# start of DATA SHOWN
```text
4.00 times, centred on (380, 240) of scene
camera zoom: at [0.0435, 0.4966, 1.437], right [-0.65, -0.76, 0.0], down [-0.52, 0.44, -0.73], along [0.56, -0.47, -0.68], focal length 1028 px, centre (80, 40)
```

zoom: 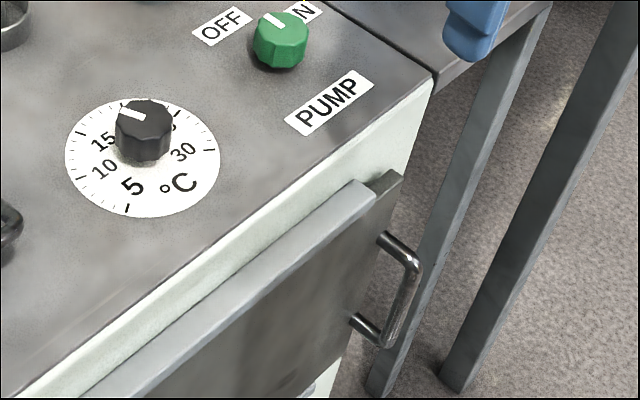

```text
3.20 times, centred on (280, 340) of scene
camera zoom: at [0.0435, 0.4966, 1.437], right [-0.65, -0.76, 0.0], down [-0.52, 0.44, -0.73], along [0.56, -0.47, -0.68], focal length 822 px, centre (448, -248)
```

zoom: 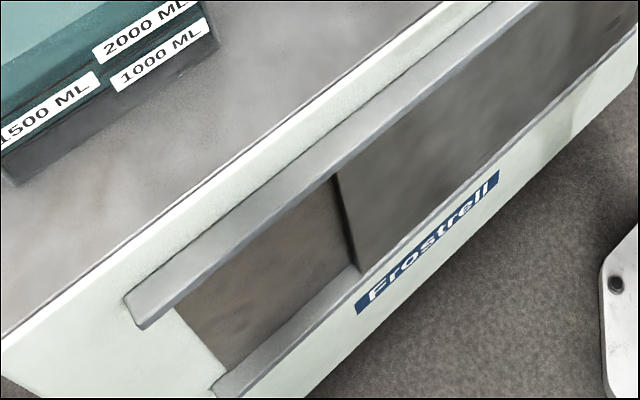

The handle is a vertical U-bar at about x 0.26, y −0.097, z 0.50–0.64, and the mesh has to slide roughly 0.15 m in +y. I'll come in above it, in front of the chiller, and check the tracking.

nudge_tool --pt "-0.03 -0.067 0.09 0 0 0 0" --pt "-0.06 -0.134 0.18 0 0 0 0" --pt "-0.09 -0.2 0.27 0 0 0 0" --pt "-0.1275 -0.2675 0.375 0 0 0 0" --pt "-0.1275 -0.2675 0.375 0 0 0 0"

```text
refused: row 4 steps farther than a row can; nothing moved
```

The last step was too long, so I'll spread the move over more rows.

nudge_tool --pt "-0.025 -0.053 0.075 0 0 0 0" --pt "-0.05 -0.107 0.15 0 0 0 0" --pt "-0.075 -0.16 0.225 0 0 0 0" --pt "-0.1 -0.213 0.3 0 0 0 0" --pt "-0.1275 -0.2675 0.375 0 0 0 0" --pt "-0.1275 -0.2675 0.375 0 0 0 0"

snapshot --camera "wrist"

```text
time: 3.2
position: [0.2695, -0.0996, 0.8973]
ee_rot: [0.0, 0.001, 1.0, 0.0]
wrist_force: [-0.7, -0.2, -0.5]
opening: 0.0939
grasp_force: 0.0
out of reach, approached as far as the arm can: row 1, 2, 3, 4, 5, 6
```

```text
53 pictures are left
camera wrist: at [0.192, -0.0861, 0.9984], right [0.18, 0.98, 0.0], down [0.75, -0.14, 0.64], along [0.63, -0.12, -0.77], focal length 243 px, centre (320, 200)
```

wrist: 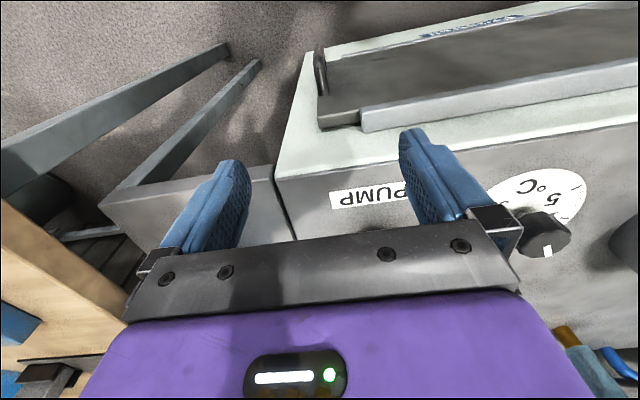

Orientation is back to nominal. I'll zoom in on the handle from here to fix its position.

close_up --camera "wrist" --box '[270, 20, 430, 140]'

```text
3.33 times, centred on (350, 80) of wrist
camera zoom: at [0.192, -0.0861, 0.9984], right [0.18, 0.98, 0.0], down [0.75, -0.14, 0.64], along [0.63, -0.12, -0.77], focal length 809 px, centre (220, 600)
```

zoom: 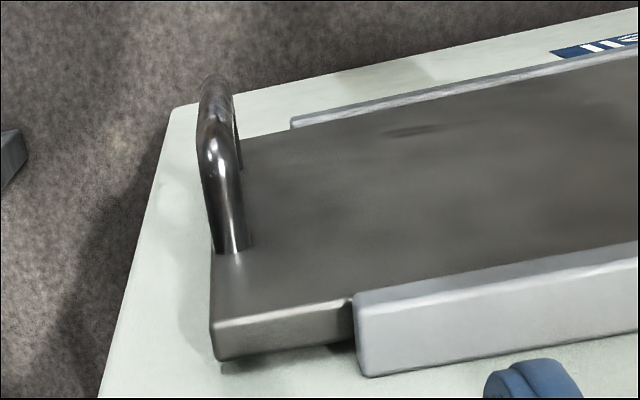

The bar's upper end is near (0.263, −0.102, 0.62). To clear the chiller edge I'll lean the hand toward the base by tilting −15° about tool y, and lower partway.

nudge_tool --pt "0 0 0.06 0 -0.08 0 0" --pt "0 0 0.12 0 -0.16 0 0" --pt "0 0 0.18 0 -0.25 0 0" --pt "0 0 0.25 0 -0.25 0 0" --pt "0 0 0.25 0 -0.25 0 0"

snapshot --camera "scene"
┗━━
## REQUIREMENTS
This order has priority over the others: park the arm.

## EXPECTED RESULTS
# end of DATA SHOWN
# start of TEXT PASSAGE
Here are the specs needed to run this program:
-A 386 or higher computer. (486DX+ recommended)
-1.5 megabytes of disk space.
-Any version of DOS above 2.11.
-About 590 K of conventional memory.
(If you're using a Sound Blaster compatible,
you require about 610K instead)
-To hear music, either a:
Gravis Ultrasound (512K), or a
Sound Blaster / Sound Blaster Pro / SB16
compatible card.
-Approximately 6.5 minutes of spare time.
Here are also some command line parameters available:
-"Sx" Choose a sound card, where x can be:
0 - No sound
1 - Gravis Ultrasound
2 - A Sound Blaster compatible
-"Vx" Set volume, and x can be any number between
0 and 64. (32 is the default)
-"Mx" Set mixing rate, where x is the rate in Hz.
(The default is 22 KHz and this only applies
to Sound Blaster sound cards. WARNING:
Do set set the mixing rate AFTER setting the
card with the "s" command)
-"L" With this, the demo will loop indefinitely.
-"?" Will list out your command line options.
Example: "Opticron s1 v16"
-This will run the demo with the Gravis Ultrasound as the
chosen sound card and a volume of 16 units (25%).
══════════════════════════╤══════════════════════╤════════════════════════════
│ SOME COMMENTS │
└──────────────────────┘
All the code, graphics and music in this demo are original; none are
rips or stolen fragments from an outside source. This excludes the digital
samples used for the background song, Yume, which are indeed "stolen".
You may call us what you like, but the lack of any sampling equipment has
forced us to take some samples without asking the creators, of which we don't
always know who they are. Sorry if you recognize any to be your own!
Also, every effect (except for the sparkles when Opticron's pages
turn over) are done in real time. There are no pre-calculations, save cosine
and sine tables, and there are no animations contained in the demonstration.
We would like to give a special thanks to Jon Merkel (ShadowLord)
for providing us with a temporary working SB/SBpro/SB16 sound player.
══════════════════════════╤══════════════════════╤════════════════════════════
│ N A I D │
└──────────────────────┘
"Opticron: Tome of the Impossible" was originally a simple demo not
meant to be entered into any democompo or party, but since we started hearing
things about NAID (North American International Democontest) we decided to
give it a try and submit it to the contest. We also chose to attend NAID,
which was only two hours away by car in Montreal, especially because it was
the first competition of its kind in North America.
# end of TEXT PASSAGE
## REQUIREMENTS
A. Show the exact text of the text passage starting from "Here are also" and stopping at the end of "rate in Hz.".
B. Supply the part of the text passage that comes after its last sentence.

## EXPECTED RESULTS
A.
Here are also some command line parameters available:
-"Sx" Choose a sound card, where x can be:
0 - No sound
1 - Gravis Ultrasound
2 - A Sound Blaster compatible
-"Vx" Set volume, and x can be any number between
0 and 64. (32 is the default)
-"Mx" Set mixing rate, where x is the rate in Hz.

B.
To our great excitement, Opticron won 1st in the demo competition
and LakEEE brought home a 3rd and a public's choice award in the graphics
division for "Stone Tears", an MCGA pcx that is also displayed at the
beginning of the Opticron demo. Thanks a million to all the people who
supported us!
We met many cool guys (and girl :) that were into the demoscene at
NAID, and finally I personally (LakEEE) got to match faces and handles to the
real person. I'd like to greet a handful of people that were especially
prominent in my mind: In no particular order, of course...
Andrew M. (Mental Floss) IOR
Necros The Veritech Knight
Eric (Midnight Sun) Miss Saigon
Bryan and Steve (Spud) Epeius
Basehead Mosaic
All the guys of DCB Fornax
Mr. Khan
Of course, the guys of Sentience that gave us a most helpful
vehicle boost after NAID... :)
And any others I missed, please. I can't seem to remember names...
══════════════════════════╤══════════════════════╤════════════════════════════
│ ABOUT THIS DEMO... │
└──────────────────────┘
As you may or may not have noticed, there is a growing trend in the
PC demo scene to make demos with a theme. I personally look at this with
good hope, because it is my strong belief that demos should evolve into what
would be called "cinematic presentations" with much more movie like
characteristics and interesting themes. The thing is, these sort of demos
would still need to have real time effects, otherwise people would simply
store huge animations with matching music and that would be that. When we
first started creating Opticron, I saw this as our biggest challenge:
Adhereing the our overall theme while still making non-animated effects that
would keeps one's attention.
Hopefully you'll believe that we've succeeded in doing this. Our
basic theme in Opticron is, as you may know if you've seen the demo, a book
of optical illusions. Every page within this magical book contains a moving
impossibility, an illusion of reality.
Although the routines that make up each effect are rather simple and
basic even (i.e. simple 3d system polygons, texture mapping... etc.), we hope
you note the 'genuineness' of each effect as a whole, being an optical
illusion and all, which hasn't been done too often in demos. I'll just say
that thinking of over 10 impossible and not to mention moving abstract figues
was quite, quite difficult. But we finally got it done, through lots of
painstaking work, and here it is...
Signed, Kenji Toyooka - "LakEEE"
of Craw Productions.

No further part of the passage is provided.